--- Begin Selected extract ---
Glenn Guy's Digital Photography Workflow

A luminous piece of street art at Hosier Lane, Melbourne made with the Sony a7r II camera at ISO 800 1/250 second @ f4.

I've been using Adobe Lightroom, at the core of my digital image workflow, since version 1. I import, organize, and keyword images in Lightroom.

The Software I Use And Recommend

Lightroom is a fantastic and very intuitive tool and I recommend it to anyone interested in taking their photography to the next level.  

My initial experience with Photoshop goes back to version 2 (the first Photoshop CC was actually version 14 of the original Photoshop application).

Frankly, I didn't think much of it then and didn't really take to the program, as a serious tool, until version 7.

There's no doubt that Photoshop is now an incredible program and I employ it, as part of my workflow, for most of the images I process.

However, I do not recommend Photoshop as the ideal application for amateur or enthusiast photographers.

Photoshop is now such a big program, containing so many tools and all manner of features that just aren't required outside of the following:

  • Heavy retouching (e.g., high end fashion)

  • Composite images (e.g., advertising)

  • 3D images

While I use Photoshop as part of my workflow, I restrict my use to a relatively small portion of its immense range of features.

I use the features within Photoshop that I feel are important, and outside the domain of Lightroom, that can be applied quickly and efficiently.

There are a number of very good plugins that can be used in combination with or separate from Lightroom and Photoshop.

Of these my favorite's come from Nik Software (now owned by DxO), and my absolute favorite is Nik Silver Efex Pro 2 which is a great tool by which to produce fantastic black and white results.

Make sure you check out the Nik Collection, which includes Silver Efex Pro 2.

The Computers I Love To Work With

I currently employ an iMac 27" desktop computer with a 3.5 GHz Intel Core i7 Processor, 24GB of RAM and a 3GB Fusion Hard Drive.

I also have a magnificent EIZO 27" external monitor for serious image editing.

My images, both original and master photoshop files, are all stored on an 8TB Western Digital Duo Drive

This system has proven to be more than enough for the relatively large files emanating from my previous Nikon D800e and my current Sony a7Rii camera.

It’s particularly the case when working with a sequence of images as part of a High Dynamic Range (HDR) photography workflow.

I also employ a 13" Macbook Pro laptop for travel, presentations and teaching off-site.

Glenn Guy, David Burren and friends on our 2010 Photography tour to Antarctica, South Georgia and the Falkland Islands. Photo by David Burren

This Simple Strategy Helps Keep My Photos Safe

While traveling I import the original camera-generated RAW files onto my current Macbook Pro’s internal hard drive.

I also employ two separate Lacie Rugged portable hard drives.

The first unit serves as a backup for the original files while the second acts as the drive for my computer’s Time Machine backups while I’m on the road.

I spent a bucket of money on a Drobo unit for backup at my home office. It caused me a lot of problems and, as a consequence, I gave up on it. I may consider moving my primary backup storage to Synology down the road aways.

The Memory Cards I Use And Recommend

For years I used larger full-frame DSLR cameras that accepted Compact Flash (CF) cards. I preferred the SanDisk 32Gb Pro CF cards, since I bought my first DSLR camera in 2005.

When you’re on a good thing stick to it. However, since I moved up to the much smaller, though still full-frame, Sony A7Rii camera I began using SanDisk and Lexar 128Gb SD cards.

Now that they’re finally available Down Under I’d like to try the Hoodman CF cards down the road aways. They promise a lot and sound like they’re very robust.
--- End Selected extract ---
--- Begin Dataset content ---
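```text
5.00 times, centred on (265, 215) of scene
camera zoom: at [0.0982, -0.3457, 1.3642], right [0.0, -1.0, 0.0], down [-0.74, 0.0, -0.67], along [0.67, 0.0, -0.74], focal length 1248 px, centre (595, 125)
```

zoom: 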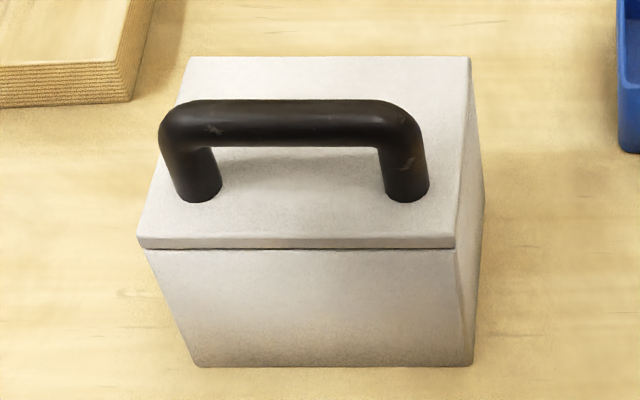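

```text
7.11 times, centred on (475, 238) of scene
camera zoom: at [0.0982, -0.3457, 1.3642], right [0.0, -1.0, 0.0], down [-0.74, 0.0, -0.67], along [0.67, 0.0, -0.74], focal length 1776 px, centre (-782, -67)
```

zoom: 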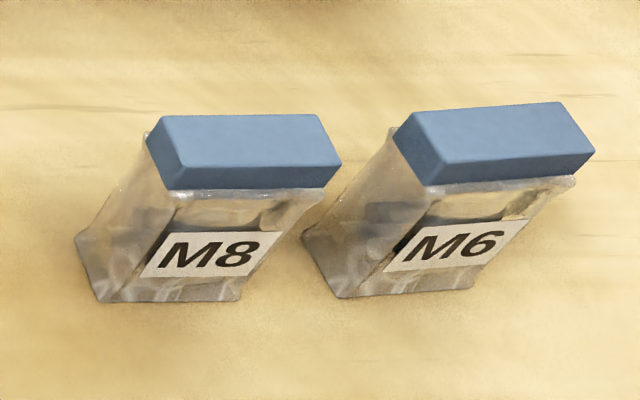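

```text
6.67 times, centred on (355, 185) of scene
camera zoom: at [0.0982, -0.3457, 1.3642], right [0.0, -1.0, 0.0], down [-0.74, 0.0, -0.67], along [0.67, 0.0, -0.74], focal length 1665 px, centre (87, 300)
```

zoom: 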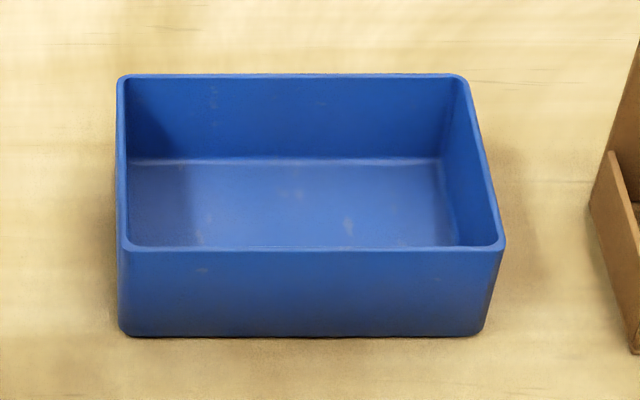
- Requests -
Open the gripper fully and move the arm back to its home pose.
--- End Dataset content ---
- Requests -
A. Give the stretch of the selected extract that starts with "While I use" and ends with "Lightroom and Photoshop.", unchanged.
B. Carry the selected extract on from its last sentence.

- Set of answers -
A.
While I use Photoshop as part of my workflow, I restrict my use to a relatively small portion of its immense range of features.

I use the features within Photoshop that I feel are important, and outside the domain of Lightroom, that can be applied quickly and efficiently.

There are a number of very good plugins that can be used in combination with or separate from Lightroom and Photoshop.

B.
I really think it’s worthwhile springing for the best (and that doesn’t necessarily mean largest capacity) memory cards you can afford.

Sometimes the read/write speed of the card is more important than the quantity of images it holds.

It all depends what kind of photography you're doing and how many images you'll likely need to store prior to uploading them to a computer. 

While read and write speeds are important, to varying degrees and depending on the application, I also consider build quality and durability to be essential considerations when determining which memory card to purchase.

I imagine there would be nothing worse, particularly after considerable physical effort and expense, to have made a potentially amazing photo only to find the image has become corrupted on the card. 

Compared to the money we outlay on camera bodies, lenses and tripods; computers, portable hard drives and software; and, of course, travel and accommodation; upgrading to memory cards that are less likely to fail seems a no-brainer.

It’s the first step along the path of achieving memory insurance for the photos we work so very hard to produce.

Rain Drops on Roses, Mirabell Gardens, Salzburg, Austria

Raw Or JPEG | What's Right For You

I’ve long been an exponent of RAW exposure and processing. But that doesn’t mean I recommend it to everyone. Quite the reverse!

While RAW is the best option for those prepared to process their image files on the desktop it’s not for everyone.

In fact the whole problem with the RAW vs JPEG discussion is the notion of best, which should probably be replaced with the term most appropriate.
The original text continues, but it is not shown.